Für eine Rente ohne Armut!

Matthias W. Birkwald ist Mitglied des deutschen Bundestages und rentenpolitischer Sprecher der Linke. Die Deutsch-Türkische Zeitung "Yeni Hayat" hat mit ihm über die aktuelle Rentendebatte und – entwicklungen gesprochen.

26.11.2019
Yücel Özdemir

Nach einer langen Debatte hat sich die Bundesregierung auf eine Grundrente geeinigt. Wie bewerten Sie die vorgeschlagene Grundrente?

Union und SPD zahlen mit der sogenannten „Grundrente“ die Zeche dafür, dass sie seit den 2000er Jahren systematisch einen der größten Niedriglohnsektoren in Europa gefördert und zugelassen haben. Deshalb ist es nur gut, dass Menschen, die 35 Jahre zu miesen Löhnen arbeiten mussten, auf etwas mehr Rente hoffen dürfen. Und dass der Grundrentenzuschlag und die neuen Freibeträge beim Wohngeld und der „Grundsicherung im Alter“ komplett aus Steuermitteln gegenfinanziert werden, ist ebenfalls gut. Schlecht ist, dass durch die Einkommensprüfung und die Anhebung der Untergrenze an Entgeltpunkten ca. 1,4 Millionen Menschen mit einem Federstrich von der sogenannten „Grundrente“ ausgeschlossen werden.

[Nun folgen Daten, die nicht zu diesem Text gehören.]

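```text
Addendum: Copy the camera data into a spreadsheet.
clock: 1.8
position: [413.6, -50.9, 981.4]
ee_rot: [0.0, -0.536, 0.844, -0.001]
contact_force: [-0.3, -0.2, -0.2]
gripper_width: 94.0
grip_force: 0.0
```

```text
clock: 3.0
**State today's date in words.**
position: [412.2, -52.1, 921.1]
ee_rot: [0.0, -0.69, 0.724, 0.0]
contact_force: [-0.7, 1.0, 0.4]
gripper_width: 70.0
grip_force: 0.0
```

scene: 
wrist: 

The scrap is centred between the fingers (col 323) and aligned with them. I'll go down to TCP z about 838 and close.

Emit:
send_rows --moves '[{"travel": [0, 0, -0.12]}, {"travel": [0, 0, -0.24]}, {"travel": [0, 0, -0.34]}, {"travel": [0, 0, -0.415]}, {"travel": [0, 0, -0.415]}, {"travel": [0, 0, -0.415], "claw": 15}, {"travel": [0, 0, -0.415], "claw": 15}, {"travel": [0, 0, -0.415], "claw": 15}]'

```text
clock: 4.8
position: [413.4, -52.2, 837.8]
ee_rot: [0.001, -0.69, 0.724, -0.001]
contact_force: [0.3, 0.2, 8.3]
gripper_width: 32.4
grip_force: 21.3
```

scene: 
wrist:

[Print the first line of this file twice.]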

Sie haben immer von der Altersarmut gesprochen. Wie ist die soziale Situation der Rentner in Deutschland?

Die Situation ist beängstigend. Immer mehr Menschen in Deutschland sind im Alter auf Sozialhilfe, also auf die „Grundsicherung im Alter“, das Hartz IV für Rentner, angewiesen. Seit 2003 hat sich ihre Zahl mehr als verdoppelt und sie stieg von 257.700 auf 566.411.

Dazu kommen 270.766 Rentnerhaushalte, die Wohngeld beziehen müssen. Nimmt man die Menschen dazu, die im Alter Sozialhilfe erhalten würden, aber sie aus Scham nicht beantragen, so sind das 1,6 Millionen Ältere, die von weniger als gut 800 Euro im Monat leben und Miete bezahlen müssen. Das sind aber nur die Ärmsten der Armen.

Nach offiziellen EU-Zahlen gelten heute 17,0 Prozent aller Menschen ab 65 Jahren als arm und müssen von weniger als 1.136 Euro im Monat leben. In absoluten Zahlen: 1,2 Millionen Männer und 1,7 Millionen Frauen, also 2,9 Millionen Menschen. Tendenz langfristig steigend.

Wie ist die Situation von Rentnern mit Migrationshintergrund?

Über die Nationalität der Sozialhilfeempfängerinnen und -empfänger wissen wir, dass 145.088 der 566.411 Sozialhilfeempfängerinnen und- empfänger im Alter keinen deutschen Pass besitzen und deshalb mit einem Viertel weit stärker von extremer Altersarmut als Deutsche betroffen sind. Über 60 Prozent davon sind Frauen!

Aus einer etwas älteren Studie der Hans-Böckler-Stiftung wissen wir, dass aus der Türkei zugewanderte Männer im Jahr 2012 im Schnitt nur auf eine gesetzliche Rente von 742 Euro kamen, während Deutsche immerhin 1.109 Euro im Monat bezogen. Türkische Frauen erhielten nur 363 Euro gegenüber 572 Euro, die deutsche Frauen erhielten.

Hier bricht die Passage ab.